Solzhenitsyn and U.S.: 18 years of distance
By Jean-Loup Sense
WASHINGTON (AFP): When Alexander Solzhenitsyn leaves the forests of Vermont to return to his native Russia, he will say goodbye to a country that barely understood him and which he made little effort to get to know.
The odd 18-year relationship between the United States and the Nobel literature prize winner and survivor of Stalin's camps began shortly after Solzhenitzyn made the village of Cavendish, Vermont, his home in exile.
The dissident writer, whose epic expose of the Soviet prison camps in the Gulag Archipelago prompted his expulsion from Russia, had been in Vermont for two years when he addressed students at Harvard University, June 8, 1978.
But far from paying homage to the democratic values the United States trumpets around the world, Solzhenitsyn said, "No, I can not recommend your society as exactly right for our own transformation."
He also blasted the West as increasingly cowardly, defended the Vietnam War and said that "the American intelligentsia's nerves have fallen apart."
He accused the press of the "haste and superficiality which are the mental illness of the 20th Century."
The speech, which also warned against detente with what Solzhenitsyn saw as a criminal regime, embarrassed the White House which was trying to reach arms control accords with the Soviet Union.
Despite his stature, Solzhenitsyn was never to visit the White House.
In 1975, Secretary of State Henry Kissinger advised President Gerald Ford not to invite the writer in order to avoid offending Moscow.
The tides turned with Ronald Reagan, who had dubbed the Soviet Union the "Evil Empire," and Solzhenitsyn finally got an invitation to lunch at the White House.
"Starting with Reagan, the official attitude towards me changed," he said in a recent CBS television interview.
But he turned the chance down anyway, saying he did not want to indulge in the hasty superficiality he so hated.

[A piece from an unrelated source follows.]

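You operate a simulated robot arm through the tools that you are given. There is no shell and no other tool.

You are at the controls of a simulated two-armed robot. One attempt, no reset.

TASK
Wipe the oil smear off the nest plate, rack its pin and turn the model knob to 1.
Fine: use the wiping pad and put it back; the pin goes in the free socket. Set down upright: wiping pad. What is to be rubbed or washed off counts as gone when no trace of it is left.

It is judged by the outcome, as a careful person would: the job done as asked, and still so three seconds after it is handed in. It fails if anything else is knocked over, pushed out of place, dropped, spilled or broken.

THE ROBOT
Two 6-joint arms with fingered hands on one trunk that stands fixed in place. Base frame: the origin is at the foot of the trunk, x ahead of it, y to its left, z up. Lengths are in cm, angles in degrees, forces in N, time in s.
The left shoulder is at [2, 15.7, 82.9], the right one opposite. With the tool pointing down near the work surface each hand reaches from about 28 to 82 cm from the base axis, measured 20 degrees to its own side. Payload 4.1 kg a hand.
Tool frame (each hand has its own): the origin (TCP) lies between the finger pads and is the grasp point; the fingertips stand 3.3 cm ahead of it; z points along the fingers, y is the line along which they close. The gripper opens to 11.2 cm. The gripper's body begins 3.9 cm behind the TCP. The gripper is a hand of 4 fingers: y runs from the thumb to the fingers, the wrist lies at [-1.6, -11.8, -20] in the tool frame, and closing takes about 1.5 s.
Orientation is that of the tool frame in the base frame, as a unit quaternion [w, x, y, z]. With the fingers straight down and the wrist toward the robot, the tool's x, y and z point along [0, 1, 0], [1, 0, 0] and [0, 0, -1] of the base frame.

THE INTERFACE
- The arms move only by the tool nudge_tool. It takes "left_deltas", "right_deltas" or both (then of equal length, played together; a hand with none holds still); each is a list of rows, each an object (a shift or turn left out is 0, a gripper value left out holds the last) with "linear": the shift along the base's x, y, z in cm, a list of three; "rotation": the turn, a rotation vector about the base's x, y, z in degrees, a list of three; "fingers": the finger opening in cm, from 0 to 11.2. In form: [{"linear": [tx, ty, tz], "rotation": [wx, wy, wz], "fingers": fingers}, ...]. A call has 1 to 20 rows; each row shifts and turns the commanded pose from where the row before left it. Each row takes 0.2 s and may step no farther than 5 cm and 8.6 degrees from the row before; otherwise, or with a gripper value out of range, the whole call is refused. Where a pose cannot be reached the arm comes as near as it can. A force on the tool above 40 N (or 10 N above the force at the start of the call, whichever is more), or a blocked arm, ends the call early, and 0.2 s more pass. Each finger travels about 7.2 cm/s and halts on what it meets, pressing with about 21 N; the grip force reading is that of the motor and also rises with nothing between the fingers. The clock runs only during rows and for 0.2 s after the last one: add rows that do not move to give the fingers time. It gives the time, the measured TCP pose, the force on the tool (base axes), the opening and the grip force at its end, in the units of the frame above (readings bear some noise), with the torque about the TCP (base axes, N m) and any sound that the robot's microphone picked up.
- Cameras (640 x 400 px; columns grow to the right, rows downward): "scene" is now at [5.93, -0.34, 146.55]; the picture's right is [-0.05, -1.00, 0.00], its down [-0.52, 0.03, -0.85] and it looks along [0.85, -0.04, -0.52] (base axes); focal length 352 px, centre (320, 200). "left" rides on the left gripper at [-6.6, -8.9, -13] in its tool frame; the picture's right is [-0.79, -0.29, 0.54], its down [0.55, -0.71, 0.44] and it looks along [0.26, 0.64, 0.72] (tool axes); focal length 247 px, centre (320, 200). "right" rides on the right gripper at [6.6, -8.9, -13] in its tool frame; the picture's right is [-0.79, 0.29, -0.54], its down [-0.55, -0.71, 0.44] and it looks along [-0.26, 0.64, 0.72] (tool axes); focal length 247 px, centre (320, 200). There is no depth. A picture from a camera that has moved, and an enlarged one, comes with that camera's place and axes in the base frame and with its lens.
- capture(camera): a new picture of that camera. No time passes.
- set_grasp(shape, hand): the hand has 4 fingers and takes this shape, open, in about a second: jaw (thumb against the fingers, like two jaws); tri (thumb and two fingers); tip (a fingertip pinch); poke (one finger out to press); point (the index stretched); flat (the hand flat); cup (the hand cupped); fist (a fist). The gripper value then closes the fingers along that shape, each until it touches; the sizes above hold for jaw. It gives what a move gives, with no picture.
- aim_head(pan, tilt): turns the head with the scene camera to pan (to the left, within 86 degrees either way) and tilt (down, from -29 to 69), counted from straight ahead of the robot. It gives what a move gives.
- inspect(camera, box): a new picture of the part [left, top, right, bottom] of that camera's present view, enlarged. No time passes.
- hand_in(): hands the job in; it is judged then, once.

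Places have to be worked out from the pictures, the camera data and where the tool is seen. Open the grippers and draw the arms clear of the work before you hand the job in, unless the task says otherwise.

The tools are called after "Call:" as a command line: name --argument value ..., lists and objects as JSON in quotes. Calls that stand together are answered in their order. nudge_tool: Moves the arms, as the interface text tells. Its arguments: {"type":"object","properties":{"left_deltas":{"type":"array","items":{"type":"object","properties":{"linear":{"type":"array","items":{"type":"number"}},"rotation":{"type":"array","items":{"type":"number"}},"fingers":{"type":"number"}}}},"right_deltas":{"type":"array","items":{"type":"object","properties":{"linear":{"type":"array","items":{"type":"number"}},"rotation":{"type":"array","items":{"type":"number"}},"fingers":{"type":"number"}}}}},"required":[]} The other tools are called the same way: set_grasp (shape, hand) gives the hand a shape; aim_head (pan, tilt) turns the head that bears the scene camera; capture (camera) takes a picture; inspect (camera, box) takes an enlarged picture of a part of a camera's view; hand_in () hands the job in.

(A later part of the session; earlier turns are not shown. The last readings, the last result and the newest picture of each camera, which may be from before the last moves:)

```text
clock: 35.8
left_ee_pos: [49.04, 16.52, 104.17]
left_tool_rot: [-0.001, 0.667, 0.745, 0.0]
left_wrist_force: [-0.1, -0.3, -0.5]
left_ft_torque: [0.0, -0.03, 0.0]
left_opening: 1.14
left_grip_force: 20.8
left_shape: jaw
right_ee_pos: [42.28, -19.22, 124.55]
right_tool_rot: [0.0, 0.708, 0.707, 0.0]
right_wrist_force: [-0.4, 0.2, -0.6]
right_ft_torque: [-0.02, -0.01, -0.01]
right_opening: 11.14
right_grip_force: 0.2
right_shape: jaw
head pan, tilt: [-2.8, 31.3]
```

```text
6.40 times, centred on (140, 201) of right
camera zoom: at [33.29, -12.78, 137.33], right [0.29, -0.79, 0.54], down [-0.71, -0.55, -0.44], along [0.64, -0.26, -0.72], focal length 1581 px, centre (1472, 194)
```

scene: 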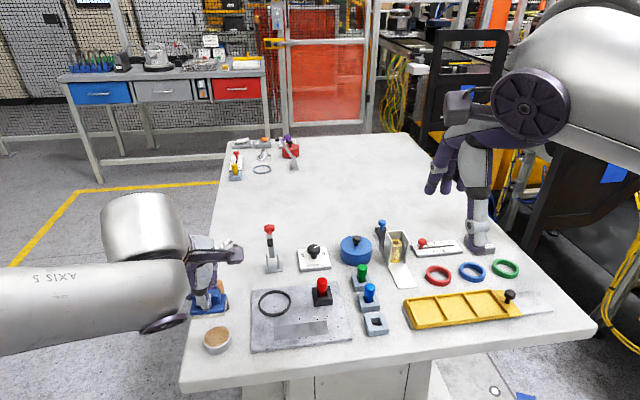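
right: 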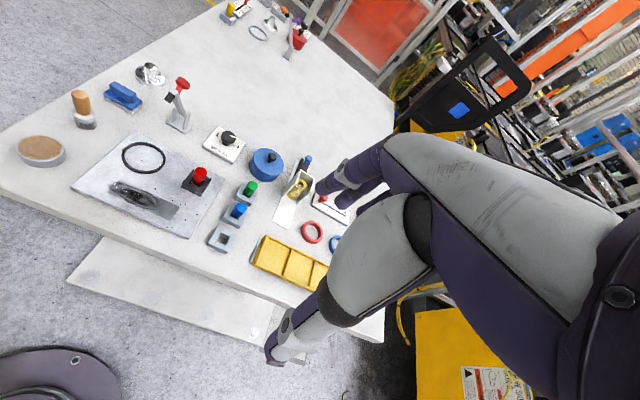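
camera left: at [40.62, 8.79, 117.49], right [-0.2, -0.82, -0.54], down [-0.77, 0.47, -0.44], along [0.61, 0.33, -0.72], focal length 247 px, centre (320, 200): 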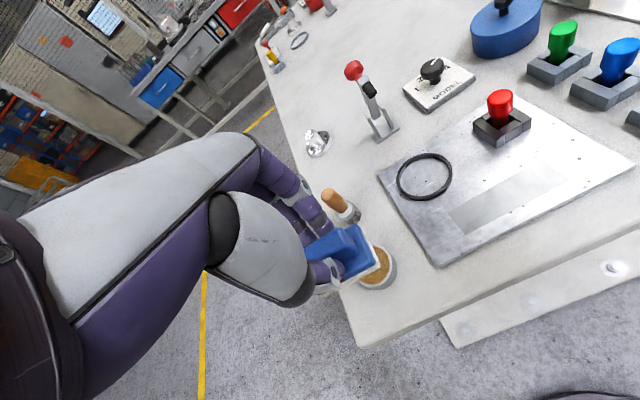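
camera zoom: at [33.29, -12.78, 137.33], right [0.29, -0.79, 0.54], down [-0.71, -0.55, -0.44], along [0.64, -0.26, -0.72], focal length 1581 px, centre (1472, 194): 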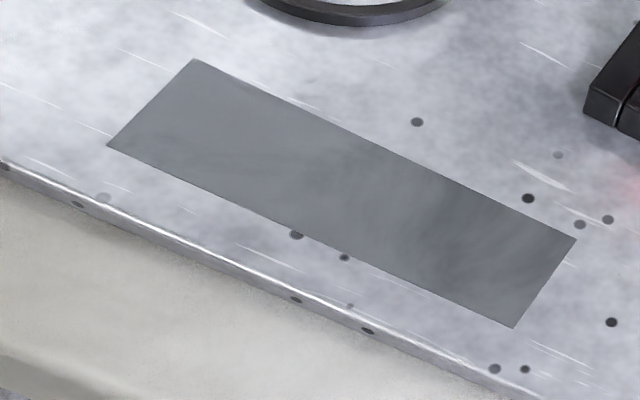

"I would be prepared to go for a substantive conversation with you (but) the life span at my disposal does not leave any time for symbolic gestures," he told Reagan.
More than a decade later, his wife said Solzhenitsyn had nothing in common with his country of exile and that no one wanted to hear his views.
"Who would ask him to speak in America? Who in America wants to hear him?" said Natalia Solzhenitsyn in The New Yorker magazine when asked whether the dissident would give a speech before returning to Russia.
One of their sons, Stephan, cut in saying, simply, "Face it mom: it hasn't worked out here."
In the rare February interview, Solzhenitsyn said he was unable to get to know the United States and write at the same time. "Purely for my work, the 18 years in Vermont have been the happiest in my life," he said.
"This was the richest period of my creative work." In fact, during his almost two-decades stay in the United States Solzhenitsyn made every effort to shut out the new country and remind himself of his homeland.
He reads English, but barely speaks it, and said he spends his time "constantly immersed in the Russian language."
Then, pointing at snow-covered and wooded hills of Vermont, he told The New Yorker, "and we really have a piece of Russia here."
He admitted he had made no real effort to win the hearts of Americans. "I suppose I could have spent time making myself likable to the West (but) I simply could not allow myself to take a trip around America just to get to know the country. I had only two choices: to write "The Red Wheel," or not," he said, referring to his 5,000-page history of the Russian revolution.
Solzhenitsyn once wanted to become a U.S. citizen. In 1985 he applied for naturalization, but then changed his mind and only his wife got U.S. citizenship. Solzhenitsyn was said not to be feeling well that day.